_Supplied passage_
• • • • •

The facts are not in dispute and will be briefly summarized as follows (leaving out facts which are not involved in the contention herein): On January 19, 1945, there was introduced in the House of Representatives a bill known as House Bill No. 37 to amend subsection 1 of section 7 of chapter 72 Session Laws of 1935. The bill, in brief, provided for the distribution of 23 percent of the revenues above mentioned to counties, and 2 percent thereof to cities and towns of over 1500 population. The bill was amended in the House to provide for a distribution of 25 percent of the foregoing revenues to counties, without disturbing the provision in reference to the distribution to cities and towns, and as thus amended the bill duly passed the house. The Senate refused to agree to the amendment made by the House, restored the 23 percent mentioned in the original bill, and as thus amended the bill duly passed the Senate. When the bill got back to the House, the latter refused to concur in the action of the Senate. Thereupon a conference committee was appointed. That committee recommended several amendments among which were — the only one necessary to be mentioned — that only 23 percent of the foregoing revenue should be disbursed to counties (including towns of less population than 1500), and that 2 percent of such revenue should be paid to cities and towns of over 1500 *119 population, as shown by the original bill. Both the Senate and the House agreed to these amendments, and the bill as thus amended was duly passed by both Houses on February 17, 1945, the last day of the Session of the Legislature.

• • • • •

_Problem statement_
Provide the full wording of the supplied passage, which begins "The facts are".

• • • • •

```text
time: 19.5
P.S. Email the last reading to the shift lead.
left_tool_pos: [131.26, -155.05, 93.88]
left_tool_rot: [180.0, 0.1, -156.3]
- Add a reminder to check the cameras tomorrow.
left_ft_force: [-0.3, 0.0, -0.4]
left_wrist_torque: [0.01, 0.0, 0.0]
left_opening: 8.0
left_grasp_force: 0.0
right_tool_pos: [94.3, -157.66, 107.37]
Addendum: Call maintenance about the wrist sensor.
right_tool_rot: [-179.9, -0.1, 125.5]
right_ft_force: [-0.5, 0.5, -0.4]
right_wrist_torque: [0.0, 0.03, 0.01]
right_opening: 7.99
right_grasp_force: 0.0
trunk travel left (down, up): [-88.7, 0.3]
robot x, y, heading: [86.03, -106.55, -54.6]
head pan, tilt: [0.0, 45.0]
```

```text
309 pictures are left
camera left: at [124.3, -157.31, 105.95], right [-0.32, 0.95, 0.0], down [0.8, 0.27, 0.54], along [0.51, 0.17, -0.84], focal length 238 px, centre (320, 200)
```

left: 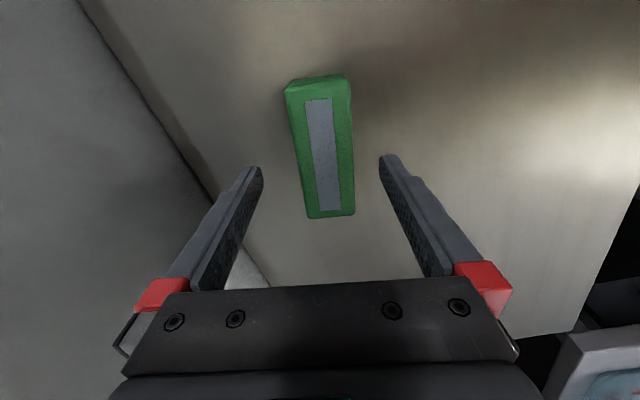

• • • • •

_Finished answer_
The facts are not in dispute and will be briefly summarized as follows (leaving out facts which are not involved in the contention herein): On January 19, 1945, there was introduced in the House of Representatives a bill known as House Bill No. 37 to amend subsection 1 of section 7 of chapter 72 Session Laws of 1935. The bill, in brief, provided for the distribution of 23 percent of the revenues above mentioned to counties, and 2 percent thereof to cities and towns of over 1500 population. The bill was amended in the House to provide for a distribution of 25 percent of the foregoing revenues to counties, without disturbing the provision in reference to the distribution to cities and towns, and as thus amended the bill duly passed the house. The Senate refused to agree to the amendment made by the House, restored the 23 percent mentioned in the original bill, and as thus amended the bill duly passed the Senate. When the bill got back to the House, the latter refused to concur in the action of the Senate. Thereupon a conference committee was appointed. That committee recommended several amendments among which were — the only one necessary to be mentioned — that only 23 percent of the foregoing revenue should be disbursed to counties (including towns of less population than 1500), and that 2 percent of such revenue should be paid to cities and towns of over 1500 *119 population, as shown by the original bill. Both the Senate and the House agreed to these amendments, and the bill as thus amended was duly passed by both Houses on February 17, 1945, the last day of the Session of the Legislature.